OBJECTIVE
You are to retype all of the data exactly as it appears.

-- START DATASET CONTENT --

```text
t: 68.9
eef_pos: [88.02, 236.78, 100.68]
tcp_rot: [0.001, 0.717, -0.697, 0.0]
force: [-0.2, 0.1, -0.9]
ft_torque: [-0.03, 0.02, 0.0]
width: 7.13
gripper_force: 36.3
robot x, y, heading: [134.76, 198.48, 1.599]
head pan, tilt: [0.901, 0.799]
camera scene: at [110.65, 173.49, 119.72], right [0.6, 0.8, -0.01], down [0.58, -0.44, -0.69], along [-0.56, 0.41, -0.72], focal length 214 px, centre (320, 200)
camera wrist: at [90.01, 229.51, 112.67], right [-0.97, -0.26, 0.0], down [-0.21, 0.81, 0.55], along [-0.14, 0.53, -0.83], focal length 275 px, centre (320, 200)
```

-- END DATASET CONTENT --

EXPECTED ANSWER
```text
t: 68.9
eef_pos: [88.02, 236.78, 100.68]
tcp_rot: [0.001, 0.717, -0.697, 0.0]
force: [-0.2, 0.1, -0.9]
ft_torque: [-0.03, 0.02, 0.0]
width: 7.13
gripper_force: 36.3
robot x, y, heading: [134.76, 198.48, 1.599]
head pan, tilt: [0.901, 0.799]
camera scene: at [110.65, 173.49, 119.72], right [0.6, 0.8, -0.01], down [0.58, -0.44, -0.69], along [-0.56, 0.41, -0.72], focal length 214 px, centre (320, 200)
camera wrist: at [90.01, 229.51, 112.67], right [-0.97, -0.26, 0.0], down [-0.21, 0.81, 0.55], along [-0.14, 0.53, -0.83], focal length 275 px, centre (320, 200)
```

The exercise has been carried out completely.